Em visita a Pernambuco, o presidente Luiz Inácio Lula da Silva afirmou ontem que não permitirá que o problema afete as camadas pobres da população, que, segundo ele, "não pagarão a conta da crise neste país".

- Estados Unidos e Europa são grandes compradores (das exportações brasileiras). Por isso, estou torcendo para que a Europa resolva logo o seu problema e Barack Obama tome posse, e resolva logo o dos EUA.

Em dezembro, os fundos FGTS Petrobras recuperaram parte das perdas e subiram 8,8%, diante da alta do petróleo com o corte de produção da Opep e o conflito no Oriente Médio.

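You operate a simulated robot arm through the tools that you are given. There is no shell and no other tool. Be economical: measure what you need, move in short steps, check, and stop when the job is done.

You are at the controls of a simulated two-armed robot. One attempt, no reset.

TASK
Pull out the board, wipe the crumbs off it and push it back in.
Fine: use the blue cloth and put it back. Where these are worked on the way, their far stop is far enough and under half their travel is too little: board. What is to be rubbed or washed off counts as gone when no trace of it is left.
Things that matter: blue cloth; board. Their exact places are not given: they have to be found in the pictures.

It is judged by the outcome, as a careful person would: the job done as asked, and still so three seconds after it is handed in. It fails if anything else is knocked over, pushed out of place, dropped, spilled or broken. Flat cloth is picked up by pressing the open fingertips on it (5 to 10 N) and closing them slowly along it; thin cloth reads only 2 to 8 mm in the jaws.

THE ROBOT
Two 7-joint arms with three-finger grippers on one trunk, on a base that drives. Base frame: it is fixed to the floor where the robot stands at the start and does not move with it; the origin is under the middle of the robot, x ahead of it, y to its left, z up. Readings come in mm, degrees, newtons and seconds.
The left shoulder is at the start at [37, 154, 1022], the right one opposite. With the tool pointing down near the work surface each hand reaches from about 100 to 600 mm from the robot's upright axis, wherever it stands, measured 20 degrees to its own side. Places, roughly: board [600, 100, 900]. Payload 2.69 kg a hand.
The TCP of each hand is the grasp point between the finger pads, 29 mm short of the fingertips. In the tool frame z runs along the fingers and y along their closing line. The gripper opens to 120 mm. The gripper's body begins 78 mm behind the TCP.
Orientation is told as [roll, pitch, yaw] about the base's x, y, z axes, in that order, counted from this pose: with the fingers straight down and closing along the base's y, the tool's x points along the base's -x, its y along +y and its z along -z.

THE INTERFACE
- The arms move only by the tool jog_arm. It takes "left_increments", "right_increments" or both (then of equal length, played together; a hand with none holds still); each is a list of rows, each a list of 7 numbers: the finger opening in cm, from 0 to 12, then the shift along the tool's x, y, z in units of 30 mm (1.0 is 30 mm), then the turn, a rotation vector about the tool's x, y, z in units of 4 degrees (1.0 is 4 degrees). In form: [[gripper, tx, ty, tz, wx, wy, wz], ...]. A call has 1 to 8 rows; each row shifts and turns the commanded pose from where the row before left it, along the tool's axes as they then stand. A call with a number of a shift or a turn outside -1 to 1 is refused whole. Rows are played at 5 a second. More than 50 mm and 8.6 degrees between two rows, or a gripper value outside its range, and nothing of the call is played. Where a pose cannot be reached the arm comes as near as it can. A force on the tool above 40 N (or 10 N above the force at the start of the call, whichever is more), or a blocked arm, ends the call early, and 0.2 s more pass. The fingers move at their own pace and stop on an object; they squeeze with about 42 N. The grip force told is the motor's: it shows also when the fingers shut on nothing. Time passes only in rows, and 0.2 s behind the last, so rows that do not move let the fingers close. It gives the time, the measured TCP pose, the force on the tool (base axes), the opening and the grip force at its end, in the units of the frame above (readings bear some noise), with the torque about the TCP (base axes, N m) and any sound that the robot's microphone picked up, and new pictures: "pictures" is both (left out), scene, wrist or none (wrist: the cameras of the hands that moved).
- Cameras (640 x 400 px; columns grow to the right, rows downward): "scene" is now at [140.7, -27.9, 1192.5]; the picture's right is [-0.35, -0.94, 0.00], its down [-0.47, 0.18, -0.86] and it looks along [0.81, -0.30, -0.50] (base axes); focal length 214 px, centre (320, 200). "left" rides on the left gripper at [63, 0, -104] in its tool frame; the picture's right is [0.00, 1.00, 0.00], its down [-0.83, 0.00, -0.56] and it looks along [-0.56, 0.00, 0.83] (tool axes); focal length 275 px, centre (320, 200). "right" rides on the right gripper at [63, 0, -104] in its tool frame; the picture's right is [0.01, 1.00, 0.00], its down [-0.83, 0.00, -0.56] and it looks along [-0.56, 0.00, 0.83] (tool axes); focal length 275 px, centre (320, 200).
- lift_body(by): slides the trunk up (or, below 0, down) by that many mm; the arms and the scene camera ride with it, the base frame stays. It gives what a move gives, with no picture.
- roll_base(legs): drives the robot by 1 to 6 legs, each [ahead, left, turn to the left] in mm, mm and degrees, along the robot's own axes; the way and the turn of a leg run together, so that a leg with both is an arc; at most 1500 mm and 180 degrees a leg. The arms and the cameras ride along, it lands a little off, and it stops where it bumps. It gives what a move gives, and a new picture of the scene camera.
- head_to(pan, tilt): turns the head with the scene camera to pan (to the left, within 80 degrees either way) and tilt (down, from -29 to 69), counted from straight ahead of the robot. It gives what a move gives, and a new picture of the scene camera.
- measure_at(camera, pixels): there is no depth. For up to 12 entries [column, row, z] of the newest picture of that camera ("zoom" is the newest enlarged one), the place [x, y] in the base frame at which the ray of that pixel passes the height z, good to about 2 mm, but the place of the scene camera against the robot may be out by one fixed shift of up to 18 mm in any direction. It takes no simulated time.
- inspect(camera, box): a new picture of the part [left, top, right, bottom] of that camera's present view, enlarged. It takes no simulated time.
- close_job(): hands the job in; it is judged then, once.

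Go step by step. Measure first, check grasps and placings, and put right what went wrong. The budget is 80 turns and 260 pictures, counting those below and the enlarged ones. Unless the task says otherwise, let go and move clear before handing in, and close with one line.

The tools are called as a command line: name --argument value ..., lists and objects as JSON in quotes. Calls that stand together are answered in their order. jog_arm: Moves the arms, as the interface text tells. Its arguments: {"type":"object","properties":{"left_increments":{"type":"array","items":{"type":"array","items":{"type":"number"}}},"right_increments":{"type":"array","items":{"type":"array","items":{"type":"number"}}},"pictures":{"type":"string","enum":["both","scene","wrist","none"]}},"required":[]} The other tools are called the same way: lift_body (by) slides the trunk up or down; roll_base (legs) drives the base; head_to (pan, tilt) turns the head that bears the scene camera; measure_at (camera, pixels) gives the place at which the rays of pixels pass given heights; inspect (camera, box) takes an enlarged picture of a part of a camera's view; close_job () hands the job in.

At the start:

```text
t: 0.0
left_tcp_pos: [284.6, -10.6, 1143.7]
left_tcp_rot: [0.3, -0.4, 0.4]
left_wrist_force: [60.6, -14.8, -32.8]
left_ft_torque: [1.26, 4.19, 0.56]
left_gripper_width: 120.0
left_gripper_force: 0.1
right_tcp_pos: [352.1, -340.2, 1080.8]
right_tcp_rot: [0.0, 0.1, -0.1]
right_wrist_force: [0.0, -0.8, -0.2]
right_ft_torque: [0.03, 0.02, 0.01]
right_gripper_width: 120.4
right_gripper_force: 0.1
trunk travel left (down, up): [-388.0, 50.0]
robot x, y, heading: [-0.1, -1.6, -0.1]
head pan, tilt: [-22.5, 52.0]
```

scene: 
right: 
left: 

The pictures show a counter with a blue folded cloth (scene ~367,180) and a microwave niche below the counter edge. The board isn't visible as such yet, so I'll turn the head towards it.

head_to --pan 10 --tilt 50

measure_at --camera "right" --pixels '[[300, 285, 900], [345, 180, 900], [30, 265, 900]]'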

Em seguida, vieram fundos cambiais, com alta de 2,67%, e multimercados, de 1,27%. Fundos de renda fixa e DI subiram 1,14% e 0,89%, respectivamente. O pior resultado foi dos fundos FGTS Vale, que perderam 6,10%.

No último pregão do ano, o Ibovespa subiu 1,32%, para 37.550 pontos. O volume de negociação foi de apenas R$2,6 bilhões, com investidores fazendo pequenos ajustes nas carteiras, já que as bolsas americanas funcionam hoje. O dólar recuou 3,35%, para R$2,334. O Banco Central fez um leilão de linhas para exportação, de US$530 milhões, e vendeu cerca de US$360 milhões no mercado à vista, a R$2,329.

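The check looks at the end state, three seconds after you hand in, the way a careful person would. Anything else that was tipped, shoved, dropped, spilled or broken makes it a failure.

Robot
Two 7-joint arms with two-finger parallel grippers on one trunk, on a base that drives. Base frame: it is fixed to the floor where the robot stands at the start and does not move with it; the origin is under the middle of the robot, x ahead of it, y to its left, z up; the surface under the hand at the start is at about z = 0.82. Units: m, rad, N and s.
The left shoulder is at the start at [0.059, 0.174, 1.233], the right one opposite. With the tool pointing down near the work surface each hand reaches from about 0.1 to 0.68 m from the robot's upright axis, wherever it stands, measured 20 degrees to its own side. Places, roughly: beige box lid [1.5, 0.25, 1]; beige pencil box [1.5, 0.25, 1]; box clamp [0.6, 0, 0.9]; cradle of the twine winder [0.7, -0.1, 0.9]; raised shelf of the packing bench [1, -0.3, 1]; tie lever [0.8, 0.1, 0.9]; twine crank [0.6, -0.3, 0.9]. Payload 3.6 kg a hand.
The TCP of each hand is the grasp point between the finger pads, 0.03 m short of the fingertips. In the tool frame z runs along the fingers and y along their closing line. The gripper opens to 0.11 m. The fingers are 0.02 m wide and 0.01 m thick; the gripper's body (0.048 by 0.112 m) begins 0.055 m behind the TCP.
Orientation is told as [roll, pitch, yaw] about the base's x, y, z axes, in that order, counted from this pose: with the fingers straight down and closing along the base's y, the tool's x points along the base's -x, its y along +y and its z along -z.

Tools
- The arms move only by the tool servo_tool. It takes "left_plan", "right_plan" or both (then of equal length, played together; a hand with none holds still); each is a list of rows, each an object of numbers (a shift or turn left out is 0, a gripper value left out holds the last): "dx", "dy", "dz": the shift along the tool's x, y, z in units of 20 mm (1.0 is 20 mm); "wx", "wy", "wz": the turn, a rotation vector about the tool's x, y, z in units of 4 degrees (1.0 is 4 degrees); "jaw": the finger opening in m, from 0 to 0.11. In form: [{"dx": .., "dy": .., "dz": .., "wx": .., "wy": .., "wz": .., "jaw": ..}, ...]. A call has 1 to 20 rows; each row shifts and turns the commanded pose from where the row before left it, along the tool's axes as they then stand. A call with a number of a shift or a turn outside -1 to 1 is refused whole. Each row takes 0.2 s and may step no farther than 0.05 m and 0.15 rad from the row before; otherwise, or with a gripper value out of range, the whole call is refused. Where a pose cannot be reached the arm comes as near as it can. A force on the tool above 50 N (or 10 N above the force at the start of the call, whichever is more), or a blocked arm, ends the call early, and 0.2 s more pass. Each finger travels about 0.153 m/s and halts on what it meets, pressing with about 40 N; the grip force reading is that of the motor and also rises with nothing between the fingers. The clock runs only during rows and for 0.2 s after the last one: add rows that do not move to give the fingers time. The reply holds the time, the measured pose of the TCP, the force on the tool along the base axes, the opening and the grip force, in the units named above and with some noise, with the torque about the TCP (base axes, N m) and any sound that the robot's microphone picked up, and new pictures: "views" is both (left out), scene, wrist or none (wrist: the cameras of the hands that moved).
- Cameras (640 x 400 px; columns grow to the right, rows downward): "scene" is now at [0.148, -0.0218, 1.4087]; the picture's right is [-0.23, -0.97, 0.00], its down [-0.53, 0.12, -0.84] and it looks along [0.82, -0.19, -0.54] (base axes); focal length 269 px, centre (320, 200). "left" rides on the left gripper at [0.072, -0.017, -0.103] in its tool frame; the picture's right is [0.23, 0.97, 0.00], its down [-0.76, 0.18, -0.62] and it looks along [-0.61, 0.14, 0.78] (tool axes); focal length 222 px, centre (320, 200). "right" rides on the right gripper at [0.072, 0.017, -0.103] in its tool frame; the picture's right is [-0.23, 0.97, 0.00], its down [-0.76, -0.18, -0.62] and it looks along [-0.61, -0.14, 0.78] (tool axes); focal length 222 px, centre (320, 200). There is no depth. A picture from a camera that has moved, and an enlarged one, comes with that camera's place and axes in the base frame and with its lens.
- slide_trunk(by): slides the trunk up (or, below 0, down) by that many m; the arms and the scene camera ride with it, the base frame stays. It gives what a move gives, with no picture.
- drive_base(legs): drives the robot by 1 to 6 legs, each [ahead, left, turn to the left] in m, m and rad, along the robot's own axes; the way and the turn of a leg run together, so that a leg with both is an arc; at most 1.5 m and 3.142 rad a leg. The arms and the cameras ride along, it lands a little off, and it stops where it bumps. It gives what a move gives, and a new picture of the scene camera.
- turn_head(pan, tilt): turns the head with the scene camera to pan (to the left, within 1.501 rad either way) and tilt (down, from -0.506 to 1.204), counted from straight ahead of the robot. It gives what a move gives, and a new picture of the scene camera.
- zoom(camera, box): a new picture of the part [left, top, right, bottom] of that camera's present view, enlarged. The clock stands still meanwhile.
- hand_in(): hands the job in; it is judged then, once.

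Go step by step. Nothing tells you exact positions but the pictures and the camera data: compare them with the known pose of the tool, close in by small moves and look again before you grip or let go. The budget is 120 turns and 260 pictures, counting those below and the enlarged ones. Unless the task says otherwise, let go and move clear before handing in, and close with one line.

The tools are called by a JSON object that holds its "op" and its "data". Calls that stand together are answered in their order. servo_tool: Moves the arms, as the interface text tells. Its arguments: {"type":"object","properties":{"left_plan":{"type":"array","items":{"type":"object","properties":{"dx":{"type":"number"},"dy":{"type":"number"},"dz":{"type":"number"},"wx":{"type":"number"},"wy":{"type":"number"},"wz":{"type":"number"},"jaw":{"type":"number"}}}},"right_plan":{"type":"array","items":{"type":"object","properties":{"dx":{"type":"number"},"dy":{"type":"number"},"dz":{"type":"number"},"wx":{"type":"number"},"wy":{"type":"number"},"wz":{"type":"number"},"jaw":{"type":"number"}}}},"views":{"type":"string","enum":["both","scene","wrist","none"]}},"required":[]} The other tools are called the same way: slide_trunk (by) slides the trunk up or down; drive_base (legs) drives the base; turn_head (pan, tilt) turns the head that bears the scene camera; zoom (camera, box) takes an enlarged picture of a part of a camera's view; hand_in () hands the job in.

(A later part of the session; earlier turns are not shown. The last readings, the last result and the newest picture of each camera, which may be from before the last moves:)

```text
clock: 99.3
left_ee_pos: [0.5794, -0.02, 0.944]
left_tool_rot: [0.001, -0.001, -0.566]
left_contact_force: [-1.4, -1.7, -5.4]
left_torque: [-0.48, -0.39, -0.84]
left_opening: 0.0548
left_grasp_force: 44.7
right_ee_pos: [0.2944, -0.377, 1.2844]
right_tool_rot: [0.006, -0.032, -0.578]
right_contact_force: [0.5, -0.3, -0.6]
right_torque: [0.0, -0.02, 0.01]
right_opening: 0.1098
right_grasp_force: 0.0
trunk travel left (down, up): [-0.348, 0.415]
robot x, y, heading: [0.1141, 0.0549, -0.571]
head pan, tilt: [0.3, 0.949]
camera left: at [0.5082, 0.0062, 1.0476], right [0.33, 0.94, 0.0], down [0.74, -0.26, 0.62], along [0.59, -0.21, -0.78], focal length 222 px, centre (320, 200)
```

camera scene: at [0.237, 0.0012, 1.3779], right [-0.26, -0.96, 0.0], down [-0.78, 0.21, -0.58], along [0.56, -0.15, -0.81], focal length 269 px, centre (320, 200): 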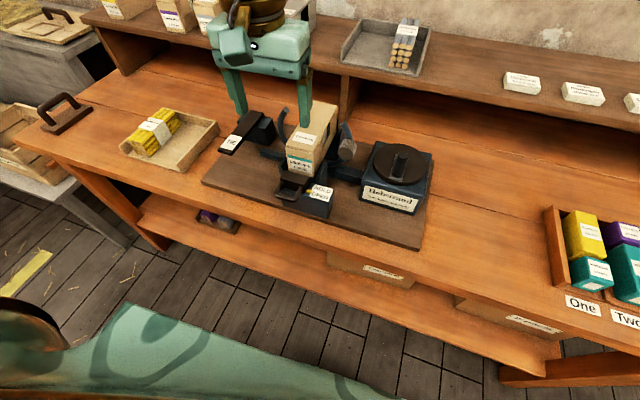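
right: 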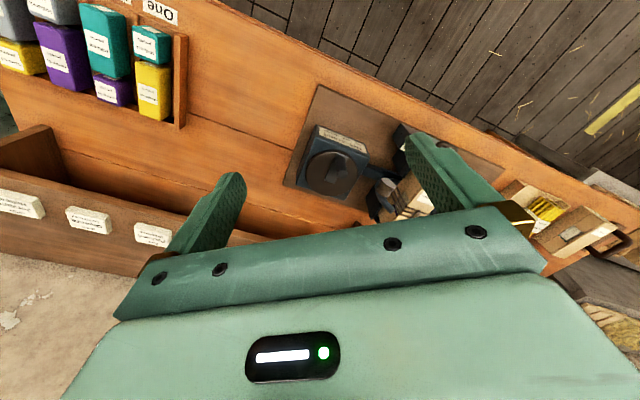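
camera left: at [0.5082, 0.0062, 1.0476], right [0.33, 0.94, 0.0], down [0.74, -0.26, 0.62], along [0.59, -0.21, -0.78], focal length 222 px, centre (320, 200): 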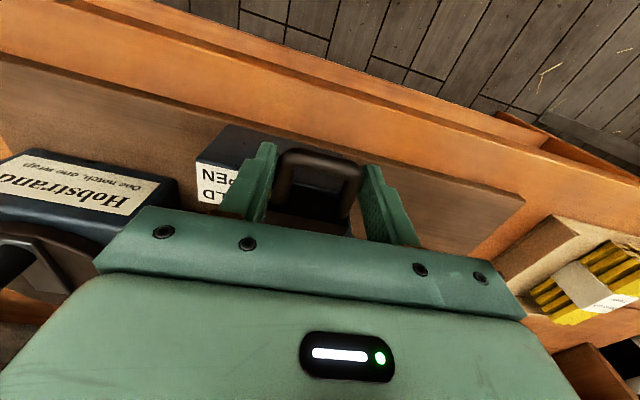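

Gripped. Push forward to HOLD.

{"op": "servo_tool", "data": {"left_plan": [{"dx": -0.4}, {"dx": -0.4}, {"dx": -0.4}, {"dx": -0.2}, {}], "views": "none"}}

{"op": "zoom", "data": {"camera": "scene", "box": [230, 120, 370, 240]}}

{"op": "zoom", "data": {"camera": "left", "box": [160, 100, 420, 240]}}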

Ontem, graças ao socorro à GM, o Dow fechou em alta de 2,17%, o Nasdaq, de 2,67%, e o S&P, de 2,44%. O GMAC, braço financeiro da General Motors, obteve na noite de segunda-feira financiamento de US$6 bilhões do Tesouro americano, sendo US$5 bilhões diretamente para suas operações e US$1 bilhão para a montadora aumentar sua participação no banco. O valor se soma aos US$9,4 bilhões concedidos pela Casa Branca para a GM em 19 de dezembro, totalizando US$15,4 bilhões. Os recursos virão do pacote de US$700 bilhões. O Tesouro receberá, em troca, ações preferenciais da empresa, que pagam 8% em dividendos, além de garantias de compra de ações adicionais.